# SET PROBLEM A
Provide the original wording of the text to read from "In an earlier" as far as "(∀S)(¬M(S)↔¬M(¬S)".

-- BEGIN TEXT TO READ --

In an earlier essay I mentioned that that meaninglessness is contagious with respect to sentences. One can pretty easily formulate the principle in normal english – if a sentence is meaningless, then so is any more complex sentence of which it is a part of. To get a proper, formal formulation of this we may simply think of the rules in logic systems used to form well-formed formulas (=wff’s) and then formulate some similar principles for the meaninglessness of sentences. Here’s what I have in mind:

Negation. For all sentences, iff it is not the case that a sentence is meaningful, then it is not the case that the negation of that sentence is meaningful.

(∀S)(¬M(S)↔¬M(¬S)

Conjunction part. For all sentences, if it is not the case that a sentence is meaningful, then for all sentences, it is not the case that the conjunction of that sentence with another sentence is meaningful.

(∀S)(¬M(S)→(∀Z)¬M(S∧Z)1

Disjunction part. For all sentences, if it is not the case that a sentence is meaningful, then for all sentences, it is not the case that the disjunction of that sentence with another sentence is meaningful.

(∀S)(¬M(S)→(∀Z)¬M(S∨Z)

Implication/conditional part. For all sentences, if it is not the case that a sentence is meaningful, then for all sentences, it is not the case that the implication of the first sentence to the second is meaningful, and it is not the case that the implication of the second sentence to the first is meaningful.

(∀S)(¬M(S)→(∀Z)¬M(S→Z)∧¬M(Z→S))

Bi-implication/bi-conditional part. For all sentences, if it is not the case that a sentence is meaningful, then for all sentences, it is not the case that the bi-implication of the first sentence to the second is meaningful, and it is not the case that the bi-implication of the second sentence to the first is meaningful.

(∀S)(¬M(S)→(∀Z)¬M(S↔Z)∧¬M(Z↔S))

This should cover propositional logic. It is left to the reader can invent the relevant principles for modal logics and predicate logic.

Notes

1Notice here that the bi-conditional version is false because it could be the other conjunct that is meaningless instead. However, at least one of them is meaningless.

By sentence theory I just mean a theory of truth carriers that implies that some sentences are true or some are false. Not necessarily a monist sentence theory (=theory that implies that sentences are the only kind of truth carriers) or a theory of sentences as primary truth carriers (=theory that implies that sentences are the primary truth carriers). For more about these terms, see my earlier writings on the subject.

-- END TEXT TO READ --
-- BEGIN INFORMATION SUPPLIED --

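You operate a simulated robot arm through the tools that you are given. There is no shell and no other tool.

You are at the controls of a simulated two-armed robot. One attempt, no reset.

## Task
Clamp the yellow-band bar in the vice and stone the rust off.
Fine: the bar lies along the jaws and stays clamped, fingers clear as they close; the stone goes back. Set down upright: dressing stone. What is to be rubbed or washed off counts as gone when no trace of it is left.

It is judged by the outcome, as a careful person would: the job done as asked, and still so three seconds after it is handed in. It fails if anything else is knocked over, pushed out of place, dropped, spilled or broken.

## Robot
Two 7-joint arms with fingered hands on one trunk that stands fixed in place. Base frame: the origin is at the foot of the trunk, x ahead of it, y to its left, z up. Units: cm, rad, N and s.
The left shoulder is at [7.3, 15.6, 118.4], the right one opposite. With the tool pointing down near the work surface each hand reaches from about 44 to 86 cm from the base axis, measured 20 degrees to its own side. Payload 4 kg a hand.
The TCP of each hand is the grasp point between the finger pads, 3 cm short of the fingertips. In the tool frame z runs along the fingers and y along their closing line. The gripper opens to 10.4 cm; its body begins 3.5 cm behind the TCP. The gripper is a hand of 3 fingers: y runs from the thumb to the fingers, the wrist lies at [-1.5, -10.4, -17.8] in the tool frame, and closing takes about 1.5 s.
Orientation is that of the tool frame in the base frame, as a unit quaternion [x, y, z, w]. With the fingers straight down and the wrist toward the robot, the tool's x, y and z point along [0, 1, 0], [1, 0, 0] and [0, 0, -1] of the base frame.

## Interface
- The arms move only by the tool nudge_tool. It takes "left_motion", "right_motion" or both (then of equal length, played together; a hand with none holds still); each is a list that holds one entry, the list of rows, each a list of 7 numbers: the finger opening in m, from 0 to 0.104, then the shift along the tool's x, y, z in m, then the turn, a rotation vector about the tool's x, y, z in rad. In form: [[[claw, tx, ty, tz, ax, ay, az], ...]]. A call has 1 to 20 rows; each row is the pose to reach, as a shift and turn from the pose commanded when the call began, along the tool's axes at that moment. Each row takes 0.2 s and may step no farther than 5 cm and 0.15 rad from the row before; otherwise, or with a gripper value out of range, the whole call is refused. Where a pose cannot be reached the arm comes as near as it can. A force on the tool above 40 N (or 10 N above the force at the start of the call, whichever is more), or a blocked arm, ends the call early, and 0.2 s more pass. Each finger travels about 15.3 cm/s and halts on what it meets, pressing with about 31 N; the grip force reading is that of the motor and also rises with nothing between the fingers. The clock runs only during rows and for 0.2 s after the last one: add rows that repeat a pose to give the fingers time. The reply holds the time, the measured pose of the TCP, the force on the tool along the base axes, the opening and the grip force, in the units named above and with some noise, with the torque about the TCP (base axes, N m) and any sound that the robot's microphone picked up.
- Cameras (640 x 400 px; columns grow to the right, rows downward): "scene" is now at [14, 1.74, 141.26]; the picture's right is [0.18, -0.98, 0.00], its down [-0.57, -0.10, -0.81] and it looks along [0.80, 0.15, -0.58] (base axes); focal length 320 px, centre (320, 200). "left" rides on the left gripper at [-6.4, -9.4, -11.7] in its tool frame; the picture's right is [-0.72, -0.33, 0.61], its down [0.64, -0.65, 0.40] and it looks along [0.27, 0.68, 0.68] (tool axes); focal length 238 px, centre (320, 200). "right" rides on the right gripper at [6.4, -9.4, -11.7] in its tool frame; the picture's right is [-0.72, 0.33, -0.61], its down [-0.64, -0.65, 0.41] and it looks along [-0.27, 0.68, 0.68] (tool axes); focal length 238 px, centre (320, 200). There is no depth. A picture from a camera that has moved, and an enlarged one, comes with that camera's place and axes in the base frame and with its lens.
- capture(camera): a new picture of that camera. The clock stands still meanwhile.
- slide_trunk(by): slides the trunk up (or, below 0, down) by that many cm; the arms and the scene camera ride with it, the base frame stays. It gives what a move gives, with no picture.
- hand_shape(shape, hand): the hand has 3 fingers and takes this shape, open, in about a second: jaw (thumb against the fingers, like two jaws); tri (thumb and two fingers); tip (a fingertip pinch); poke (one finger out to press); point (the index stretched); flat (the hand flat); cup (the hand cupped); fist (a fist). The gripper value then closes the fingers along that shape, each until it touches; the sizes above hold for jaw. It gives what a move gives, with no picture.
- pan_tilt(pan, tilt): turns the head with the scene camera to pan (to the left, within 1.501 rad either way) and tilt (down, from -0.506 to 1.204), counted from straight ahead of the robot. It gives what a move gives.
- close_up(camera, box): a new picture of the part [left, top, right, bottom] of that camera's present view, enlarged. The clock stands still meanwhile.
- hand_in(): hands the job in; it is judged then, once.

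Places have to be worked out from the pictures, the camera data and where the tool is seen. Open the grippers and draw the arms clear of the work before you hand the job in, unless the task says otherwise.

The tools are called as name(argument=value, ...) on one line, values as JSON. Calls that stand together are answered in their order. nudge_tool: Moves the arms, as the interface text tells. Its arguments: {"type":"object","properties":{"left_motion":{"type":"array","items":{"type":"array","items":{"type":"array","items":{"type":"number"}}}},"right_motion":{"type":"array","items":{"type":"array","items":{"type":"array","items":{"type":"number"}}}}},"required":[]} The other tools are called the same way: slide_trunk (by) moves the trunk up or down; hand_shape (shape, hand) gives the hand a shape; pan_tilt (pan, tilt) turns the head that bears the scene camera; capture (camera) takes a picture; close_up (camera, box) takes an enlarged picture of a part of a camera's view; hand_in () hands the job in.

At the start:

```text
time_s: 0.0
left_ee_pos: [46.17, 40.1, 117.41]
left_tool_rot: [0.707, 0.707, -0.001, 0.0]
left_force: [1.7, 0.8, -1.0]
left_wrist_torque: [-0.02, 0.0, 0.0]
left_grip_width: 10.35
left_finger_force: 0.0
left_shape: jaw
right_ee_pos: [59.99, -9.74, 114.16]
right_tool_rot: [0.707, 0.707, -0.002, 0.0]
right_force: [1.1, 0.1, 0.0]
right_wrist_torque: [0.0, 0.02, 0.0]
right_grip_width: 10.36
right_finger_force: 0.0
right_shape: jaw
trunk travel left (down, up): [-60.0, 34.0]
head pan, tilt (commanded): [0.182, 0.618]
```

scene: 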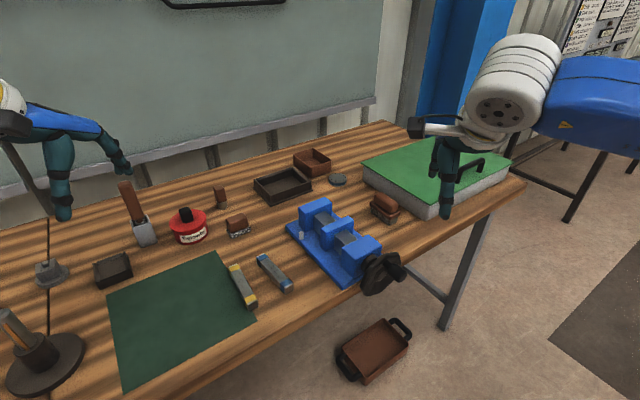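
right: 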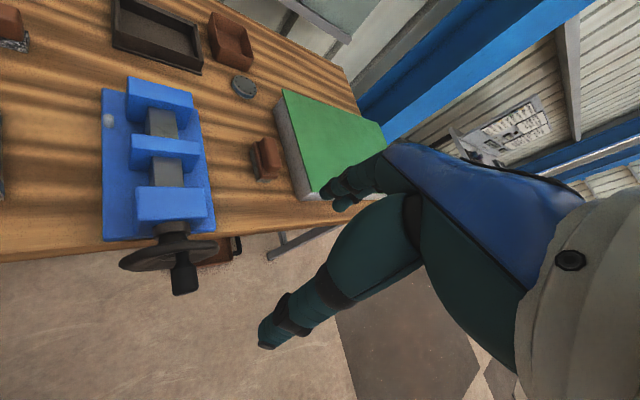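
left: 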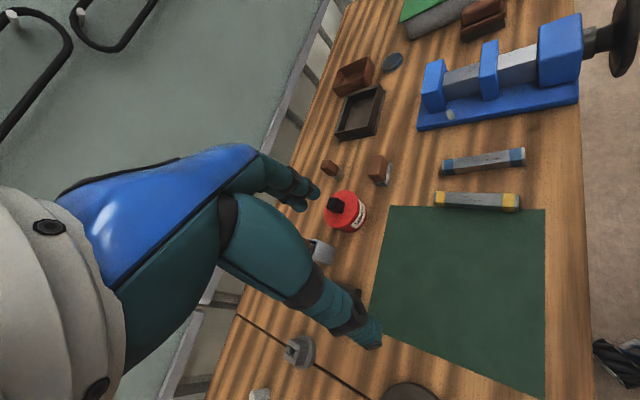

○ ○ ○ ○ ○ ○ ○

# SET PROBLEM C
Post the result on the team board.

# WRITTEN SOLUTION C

-- END INFORMATION SUPPLIED --

# SET PROBLEM B
Give back, exactly as written, each line from the one that contains "- Cameras (640" through the one that contains "- close_up(camera, box): a".

# WRITTEN SOLUTION A
In an earlier essay I mentioned that that meaninglessness is contagious with respect to sentences. One can pretty easily formulate the principle in normal english – if a sentence is meaningless, then so is any more complex sentence of which it is a part of. To get a proper, formal formulation of this we may simply think of the rules in logic systems used to form well-formed formulas (=wff’s) and then formulate some similar principles for the meaninglessness of sentences. Here’s what I have in mind:

Negation. For all sentences, iff it is not the case that a sentence is meaningful, then it is not the case that the negation of that sentence is meaningful.

(∀S)(¬M(S)↔¬M(¬S)

# WRITTEN SOLUTION B
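- Cameras (640 x 400 px; columns grow to the right, rows downward): "scene" is now at [14, 1.74, 141.26]; the picture's right is [0.18, -0.98, 0.00], its down [-0.57, -0.10, -0.81] and it looks along [0.80, 0.15, -0.58] (base axes); focal length 320 px, centre (320, 200). "left" rides on the left gripper at [-6.4, -9.4, -11.7] in its tool frame; the picture's right is [-0.72, -0.33, 0.61], its down [0.64, -0.65, 0.40] and it looks along [0.27, 0.68, 0.68] (tool axes); focal length 238 px, centre (320, 200). "right" rides on the right gripper at [6.4, -9.4, -11.7] in its tool frame; the picture's right is [-0.72, 0.33, -0.61], its down [-0.64, -0.65, 0.41] and it looks along [-0.27, 0.68, 0.68] (tool axes); focal length 238 px, centre (320, 200). There is no depth. A picture from a camera that has moved, and an enlarged one, comes with that camera's place and axes in the base frame and with its lens.
- capture(camera): a new picture of that camera. The clock stands still meanwhile.
- slide_trunk(by): slides the trunk up (or, below 0, down) by that many cm; the arms and the scene camera ride with it, the base frame stays. It gives what a move gives, with no picture.
- hand_shape(shape, hand): the hand has 3 fingers and takes this shape, open, in about a second: jaw (thumb against the fingers, like two jaws); tri (thumb and two fingers); tip (a fingertip pinch); poke (one finger out to press); point (the index stretched); flat (the hand flat); cup (the hand cupped); fist (a fist). The gripper value then closes the fingers along that shape, each until it touches; the sizes above hold for jaw. It gives what a move gives, with no picture.
- pan_tilt(pan, tilt): turns the head with the scene camera to pan (to the left, within 1.501 rad either way) and tilt (down, from -0.506 to 1.204), counted from straight ahead of the robot. It gives what a move gives.
- close_up(camera, box): a new picture of the part [left, top, right, bottom] of that camera's present view, enlarged. The clock stands still meanwhile.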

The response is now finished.